One of the assistants is taking Polaroids of a very thin girl with bleached blonde hair. Even here, the look has changed. The girls are cooler, more masculine, with gap-teeth and little bones – just like New York. Fashion moves in cycles, swapping out types of models out the same way it would the rise of a pant or the proportion of a coat sleeve. You’re good for two, three, four seasons, then they want something else, something novel. If you’re a girl they use for longer, you’re one of the lucky ones – the LBD of the modeling industry.
“Where’s the sign-in sheet?”
Standing above me is a girl, hardly 16 years old, her mother hovering behind her. She has stick-straight brown hair and a blank-canvas of a face with no remarkable features. Designers like the plain faces because it doesn’t distract from the clothes. Naomi, Linda, Cindy, Christy – they all became distractions. Fashion became about them.
I kill time by slowly putting on a pair of heels and staring at toenails in dire need of a pedicure. During the Recession I gave up getting them done for modeling gigs all the time. Work for everyone ground to a halt, and the few jobs that remained paid less.
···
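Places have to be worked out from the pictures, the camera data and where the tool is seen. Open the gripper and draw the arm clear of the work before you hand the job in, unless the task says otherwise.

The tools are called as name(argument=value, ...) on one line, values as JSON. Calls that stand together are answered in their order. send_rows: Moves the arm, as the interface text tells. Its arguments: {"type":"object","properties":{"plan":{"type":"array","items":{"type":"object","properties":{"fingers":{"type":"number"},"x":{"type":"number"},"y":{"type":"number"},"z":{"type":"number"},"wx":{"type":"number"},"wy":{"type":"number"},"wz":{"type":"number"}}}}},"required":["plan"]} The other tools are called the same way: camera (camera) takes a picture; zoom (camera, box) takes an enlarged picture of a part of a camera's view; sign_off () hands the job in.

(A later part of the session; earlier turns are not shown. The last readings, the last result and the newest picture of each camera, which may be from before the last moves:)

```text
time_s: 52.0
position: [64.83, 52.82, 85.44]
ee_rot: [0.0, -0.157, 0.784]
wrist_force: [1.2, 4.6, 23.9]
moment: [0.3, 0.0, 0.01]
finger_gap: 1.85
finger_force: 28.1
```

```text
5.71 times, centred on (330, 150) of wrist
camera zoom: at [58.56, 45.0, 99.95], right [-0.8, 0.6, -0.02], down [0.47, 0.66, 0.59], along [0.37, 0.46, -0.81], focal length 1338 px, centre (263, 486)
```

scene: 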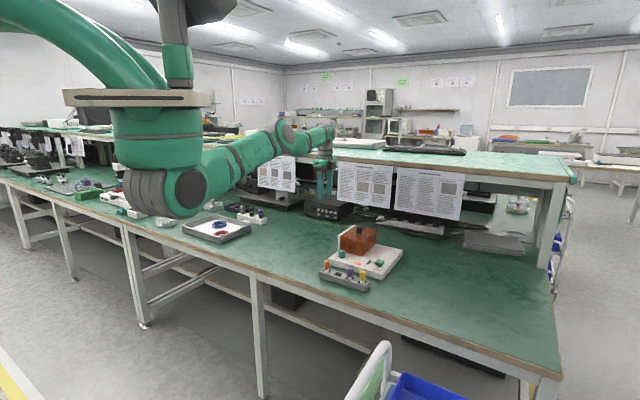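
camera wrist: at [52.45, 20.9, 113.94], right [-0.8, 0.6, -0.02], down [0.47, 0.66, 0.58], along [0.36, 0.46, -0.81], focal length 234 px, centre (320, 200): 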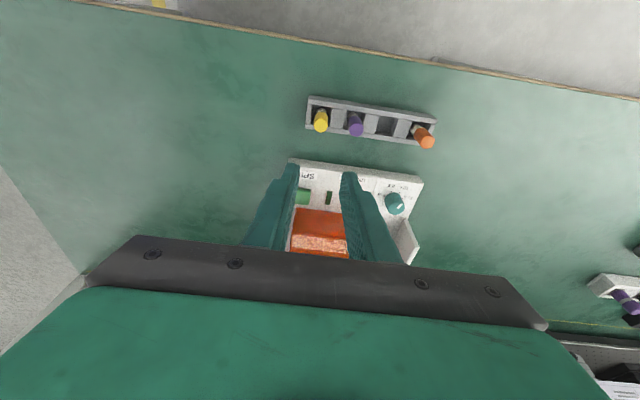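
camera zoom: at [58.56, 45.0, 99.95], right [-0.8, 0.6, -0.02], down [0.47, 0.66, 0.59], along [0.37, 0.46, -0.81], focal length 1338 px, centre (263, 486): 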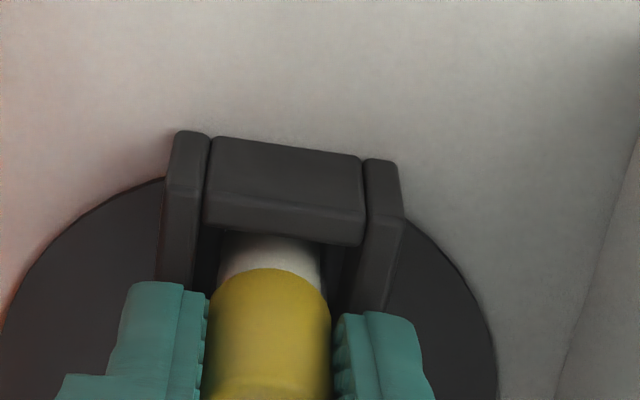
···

When you’re used to working every day and you suddenly find yourself sitting around doing nothing for weeks at a time, you’ll find saving $30 every two weeks pretty easy. Things are better again, but the habit has stuck, much to the detriment of my nails.
After thirty minutes, the editor approaches. We’re familiar in a working capacity, which means no matter how friendly she is or welcoming or generally personable, I will always be an awkward and blathering mess in front of her. It is impossible to escape the fact that your every movement is being watched, every wrinkle scrutinized, each step analyzed. You’d have to be an idiot not to feel it, which is why the idiots generally do so well. They’re dumb enough to believe they’re special.
“Jenny, just take a walk down there and back,” she says.
I head towards the back of the room, legs moving, arms swinging, wondering what the hell I am doing. I used to be good at this, I think. I used to take it seriously. I remember there was a season when a model friend came up to me after a show casting and – quite earnestly — told me my walk had gotten “so much better.” I remember when I actually cared that it had, that it was a compliment that mattered. Now I find myself heading back towards the editor, clueless as to what I even look like, unsure that my face isn’t contorted with confusion, that my arms haven’t been flailing wildly by my side. I feel blank, purposeless, not like a model at all.
I can’t believe I used to be good at this.